Recorded data:
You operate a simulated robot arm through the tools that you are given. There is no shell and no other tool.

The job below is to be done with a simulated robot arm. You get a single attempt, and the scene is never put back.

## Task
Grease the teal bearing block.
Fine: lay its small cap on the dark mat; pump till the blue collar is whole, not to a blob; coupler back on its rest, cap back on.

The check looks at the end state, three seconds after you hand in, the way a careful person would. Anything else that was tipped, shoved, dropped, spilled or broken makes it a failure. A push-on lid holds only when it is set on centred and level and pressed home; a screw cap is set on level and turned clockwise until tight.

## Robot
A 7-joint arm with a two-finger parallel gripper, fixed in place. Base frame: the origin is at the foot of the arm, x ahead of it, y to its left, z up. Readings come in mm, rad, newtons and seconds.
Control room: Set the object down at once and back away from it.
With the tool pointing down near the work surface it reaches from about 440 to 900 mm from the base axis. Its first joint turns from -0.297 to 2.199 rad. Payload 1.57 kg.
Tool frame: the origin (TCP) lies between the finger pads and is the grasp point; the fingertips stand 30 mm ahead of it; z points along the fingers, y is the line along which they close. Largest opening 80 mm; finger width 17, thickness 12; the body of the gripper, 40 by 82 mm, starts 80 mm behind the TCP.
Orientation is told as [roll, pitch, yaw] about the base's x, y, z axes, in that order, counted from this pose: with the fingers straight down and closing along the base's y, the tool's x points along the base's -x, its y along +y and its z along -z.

Task to complete:
Reproduce the listing in full. Keep it exactly as written. Give them as a numbered list, with blank lines left out.

The answer:
1. You operate a simulated robot arm through the tools that you are given. There is no shell and no other tool.
2. The job below is to be done with a simulated robot arm. You get a single attempt, and the scene is never put back.
3. ## Task
4. Grease the teal bearing block.
5. Fine: lay its small cap on the dark mat; pump till the blue collar is whole, not to a blob; coupler back on its rest, cap back on.
6. The check looks at the end state, three seconds after you hand in, the way a careful person would. Anything else that was tipped, shoved, dropped, spilled or broken makes it a failure. A push-on lid holds only when it is set on centred and level and pressed home; a screw cap is set on level and turned clockwise until tight.
7. ## Robot
8. A 7-joint arm with a two-finger parallel gripper, fixed in place. Base frame: the origin is at the foot of the arm, x ahead of it, y to its left, z up. Readings come in mm, rad, newtons and seconds.
9. Control room: Set the object down at once and back away from it.
10. With the tool pointing down near the work surface it reaches from about 440 to 900 mm from the base axis. Its first joint turns from -0.297 to 2.199 rad. Payload 1.57 kg.
11. Tool frame: the origin (TCP) lies between the finger pads and is the grasp point; the fingertips stand 30 mm ahead of it; z points along the fingers, y is the line along which they close. Largest opening 80 mm; finger width 17, thickness 12; the body of the gripper, 40 by 82 mm, starts 80 mm behind the TCP.
12. Orientation is told as [roll, pitch, yaw] about the base's x, y, z axes, in that order, counted from this pose: with the fingers straight down and closing along the base's y, the tool's x points along the base's -x, its y along +y and its z along -z.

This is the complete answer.